# Instruction:
Output the material beneath exactly, leaving nothing out.

# Available data:
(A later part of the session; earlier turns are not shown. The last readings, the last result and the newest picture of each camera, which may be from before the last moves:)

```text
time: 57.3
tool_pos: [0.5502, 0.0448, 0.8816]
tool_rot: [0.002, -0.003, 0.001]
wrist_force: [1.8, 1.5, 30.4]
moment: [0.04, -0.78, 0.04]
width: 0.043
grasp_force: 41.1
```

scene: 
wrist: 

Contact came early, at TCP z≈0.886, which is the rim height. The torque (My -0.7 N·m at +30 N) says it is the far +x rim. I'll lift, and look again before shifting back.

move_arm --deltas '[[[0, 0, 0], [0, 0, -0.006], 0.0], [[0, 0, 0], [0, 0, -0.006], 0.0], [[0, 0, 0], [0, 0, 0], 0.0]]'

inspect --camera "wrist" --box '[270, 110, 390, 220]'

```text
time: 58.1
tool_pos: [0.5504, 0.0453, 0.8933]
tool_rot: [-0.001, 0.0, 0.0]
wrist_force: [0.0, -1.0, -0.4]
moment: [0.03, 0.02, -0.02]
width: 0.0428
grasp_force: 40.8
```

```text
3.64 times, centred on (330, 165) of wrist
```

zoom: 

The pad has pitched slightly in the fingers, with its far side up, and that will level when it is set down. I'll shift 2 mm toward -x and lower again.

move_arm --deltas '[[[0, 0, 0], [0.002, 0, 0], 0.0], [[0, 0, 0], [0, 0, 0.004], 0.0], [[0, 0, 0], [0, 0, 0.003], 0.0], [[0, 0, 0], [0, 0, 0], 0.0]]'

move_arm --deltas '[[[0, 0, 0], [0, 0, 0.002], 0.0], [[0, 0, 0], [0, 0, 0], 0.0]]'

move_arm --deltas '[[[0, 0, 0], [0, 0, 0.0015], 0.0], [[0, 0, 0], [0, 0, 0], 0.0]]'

# The output:
(A later part of the session; earlier turns are not shown. The last readings, the last result and the newest picture of each camera, which may be from before the last moves:)

```text
time: 57.3
tool_pos: [0.5502, 0.0448, 0.8816]
tool_rot: [0.002, -0.003, 0.001]
wrist_force: [1.8, 1.5, 30.4]
moment: [0.04, -0.78, 0.04]
width: 0.043
grasp_force: 41.1
```

scene: 
wrist: 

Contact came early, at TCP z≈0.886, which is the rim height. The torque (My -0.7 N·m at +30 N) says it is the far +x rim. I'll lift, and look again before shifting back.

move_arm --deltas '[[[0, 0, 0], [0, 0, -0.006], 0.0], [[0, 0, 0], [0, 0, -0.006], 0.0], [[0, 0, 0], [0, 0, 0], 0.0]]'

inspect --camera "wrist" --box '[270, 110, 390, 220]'

```text
time: 58.1
tool_pos: [0.5504, 0.0453, 0.8933]
tool_rot: [-0.001, 0.0, 0.0]
wrist_force: [0.0, -1.0, -0.4]
moment: [0.03, 0.02, -0.02]
width: 0.0428
grasp_force: 40.8
```

```text
3.64 times, centred on (330, 165) of wrist
```

zoom: 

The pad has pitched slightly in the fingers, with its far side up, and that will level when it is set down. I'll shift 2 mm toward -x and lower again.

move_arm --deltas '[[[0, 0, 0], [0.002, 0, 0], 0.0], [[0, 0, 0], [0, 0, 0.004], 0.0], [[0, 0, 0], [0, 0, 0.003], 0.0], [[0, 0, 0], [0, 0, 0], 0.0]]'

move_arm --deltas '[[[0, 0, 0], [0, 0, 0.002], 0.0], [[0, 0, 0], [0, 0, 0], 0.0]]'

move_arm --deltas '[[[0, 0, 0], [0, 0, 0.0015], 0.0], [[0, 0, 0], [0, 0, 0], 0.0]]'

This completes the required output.